Problem
Print the listing as it stands, omitting all images. Use JSON: a list with one string for each line that is not empty.

Data shown
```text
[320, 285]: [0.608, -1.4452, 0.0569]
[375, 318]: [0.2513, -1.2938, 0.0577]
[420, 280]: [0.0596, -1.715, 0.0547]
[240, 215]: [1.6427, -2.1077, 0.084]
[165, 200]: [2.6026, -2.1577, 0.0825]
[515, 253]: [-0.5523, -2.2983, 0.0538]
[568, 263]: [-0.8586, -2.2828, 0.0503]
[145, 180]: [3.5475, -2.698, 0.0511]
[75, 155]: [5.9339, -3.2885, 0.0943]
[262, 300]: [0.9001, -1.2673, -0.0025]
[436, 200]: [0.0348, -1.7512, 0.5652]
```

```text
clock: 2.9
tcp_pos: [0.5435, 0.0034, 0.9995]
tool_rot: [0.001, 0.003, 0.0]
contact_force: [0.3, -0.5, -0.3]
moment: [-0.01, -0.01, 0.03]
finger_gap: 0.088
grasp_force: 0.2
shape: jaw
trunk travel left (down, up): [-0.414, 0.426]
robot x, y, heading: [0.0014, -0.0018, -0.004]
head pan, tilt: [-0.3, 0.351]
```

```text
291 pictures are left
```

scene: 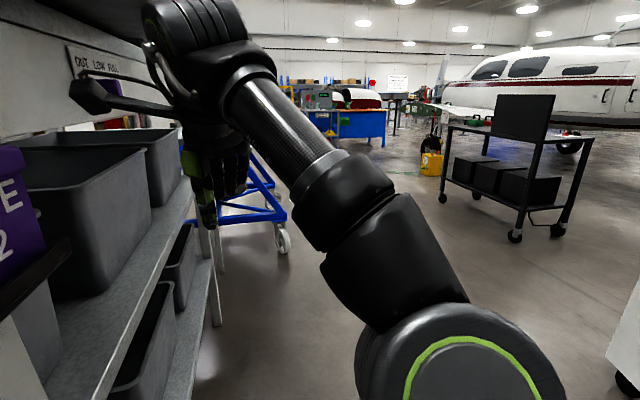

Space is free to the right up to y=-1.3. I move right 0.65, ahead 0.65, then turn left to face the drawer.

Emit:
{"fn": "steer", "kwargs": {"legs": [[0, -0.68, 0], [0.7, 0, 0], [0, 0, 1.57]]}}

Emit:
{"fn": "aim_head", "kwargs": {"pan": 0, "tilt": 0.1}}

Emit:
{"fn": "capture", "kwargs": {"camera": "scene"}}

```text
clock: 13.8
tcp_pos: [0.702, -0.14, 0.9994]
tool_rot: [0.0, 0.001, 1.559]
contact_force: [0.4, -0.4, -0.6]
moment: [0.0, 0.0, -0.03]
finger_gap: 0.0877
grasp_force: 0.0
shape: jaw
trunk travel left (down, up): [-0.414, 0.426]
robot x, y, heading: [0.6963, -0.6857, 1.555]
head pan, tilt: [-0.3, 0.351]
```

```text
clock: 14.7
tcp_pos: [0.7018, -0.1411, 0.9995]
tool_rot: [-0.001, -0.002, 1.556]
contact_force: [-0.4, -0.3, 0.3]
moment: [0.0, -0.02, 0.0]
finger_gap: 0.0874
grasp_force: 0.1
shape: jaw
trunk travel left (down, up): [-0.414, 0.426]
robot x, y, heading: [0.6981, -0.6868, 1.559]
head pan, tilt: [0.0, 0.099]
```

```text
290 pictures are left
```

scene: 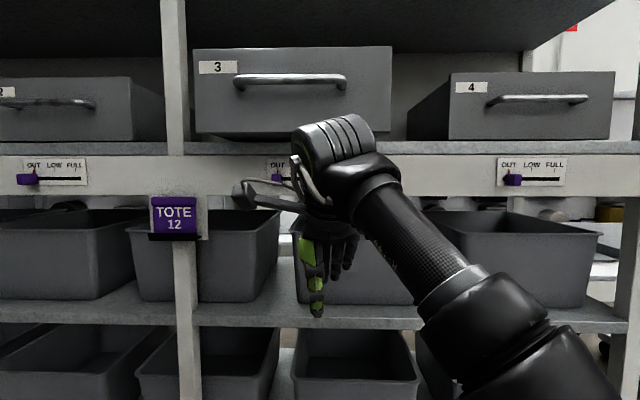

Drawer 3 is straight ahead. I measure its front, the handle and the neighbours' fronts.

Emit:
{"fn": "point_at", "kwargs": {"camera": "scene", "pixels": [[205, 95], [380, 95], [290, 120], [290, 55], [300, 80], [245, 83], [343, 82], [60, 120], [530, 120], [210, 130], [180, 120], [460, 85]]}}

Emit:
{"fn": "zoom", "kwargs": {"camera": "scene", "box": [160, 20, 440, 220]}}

Completed task
[
  "```text",
  "[320, 285]: [0.608, -1.4452, 0.0569]",
  "[375, 318]: [0.2513, -1.2938, 0.0577]",
  "[420, 280]: [0.0596, -1.715, 0.0547]",
  "[240, 215]: [1.6427, -2.1077, 0.084]",
  "[165, 200]: [2.6026, -2.1577, 0.0825]",
  "[515, 253]: [-0.5523, -2.2983, 0.0538]",
  "[568, 263]: [-0.8586, -2.2828, 0.0503]",
  "[145, 180]: [3.5475, -2.698, 0.0511]",
  "[75, 155]: [5.9339, -3.2885, 0.0943]",
  "[262, 300]: [0.9001, -1.2673, -0.0025]",
  "[436, 200]: [0.0348, -1.7512, 0.5652]",
  "```",
  "```text",
  "clock: 2.9",
  "tcp_pos: [0.5435, 0.0034, 0.9995]",
  "tool_rot: [0.001, 0.003, 0.0]",
  "contact_force: [0.3, -0.5, -0.3]",
  "moment: [-0.01, -0.01, 0.03]",
  "finger_gap: 0.088",
  "grasp_force: 0.2",
  "shape: jaw",
  "trunk travel left (down, up): [-0.414, 0.426]",
  "robot x, y, heading: [0.0014, -0.0018, -0.004]",
  "head pan, tilt: [-0.3, 0.351]",
  "```",
  "```text",
  "291 pictures are left",
  "```",
  "scene: ",
  "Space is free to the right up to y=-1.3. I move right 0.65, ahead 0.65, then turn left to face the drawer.",
  "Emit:",
  "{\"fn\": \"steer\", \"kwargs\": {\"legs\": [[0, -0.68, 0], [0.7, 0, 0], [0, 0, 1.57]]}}",
  "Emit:",
  "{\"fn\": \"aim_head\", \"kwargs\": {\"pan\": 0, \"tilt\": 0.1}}",
  "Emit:",
  "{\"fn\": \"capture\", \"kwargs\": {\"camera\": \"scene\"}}",
  "```text",
  "clock: 13.8",
  "tcp_pos: [0.702, -0.14, 0.9994]",
  "tool_rot: [0.0, 0.001, 1.559]",
  "contact_force: [0.4, -0.4, -0.6]",
  "moment: [0.0, 0.0, -0.03]",
  "finger_gap: 0.0877",
  "grasp_force: 0.0",
  "shape: jaw",
  "trunk travel left (down, up): [-0.414, 0.426]",
  "robot x, y, heading: [0.6963, -0.6857, 1.555]",
  "head pan, tilt: [-0.3, 0.351]",
  "```",
  "```text",
  "clock: 14.7",
  "tcp_pos: [0.7018, -0.1411, 0.9995]",
  "tool_rot: [-0.001, -0.002, 1.556]",
  "contact_force: [-0.4, -0.3, 0.3]",
  "moment: [0.0, -0.02, 0.0]",
  "finger_gap: 0.0874",
  "grasp_force: 0.1",
  "shape: jaw",
  "trunk travel left (down, up): [-0.414, 0.426]",
  "robot x, y, heading: [0.6981, -0.6868, 1.559]",
  "head pan, tilt: [0.0, 0.099]",
  "```",
  "```text",
  "290 pictures are left",
  "```",
  "scene: ",
  "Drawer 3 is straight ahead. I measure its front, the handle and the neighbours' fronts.",
  "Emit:",
  "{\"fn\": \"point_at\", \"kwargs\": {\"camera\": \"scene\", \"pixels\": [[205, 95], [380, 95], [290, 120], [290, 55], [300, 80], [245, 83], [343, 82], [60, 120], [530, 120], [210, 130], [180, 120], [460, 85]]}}",
  "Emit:",
  "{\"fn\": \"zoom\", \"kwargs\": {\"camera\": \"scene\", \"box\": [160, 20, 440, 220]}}"
]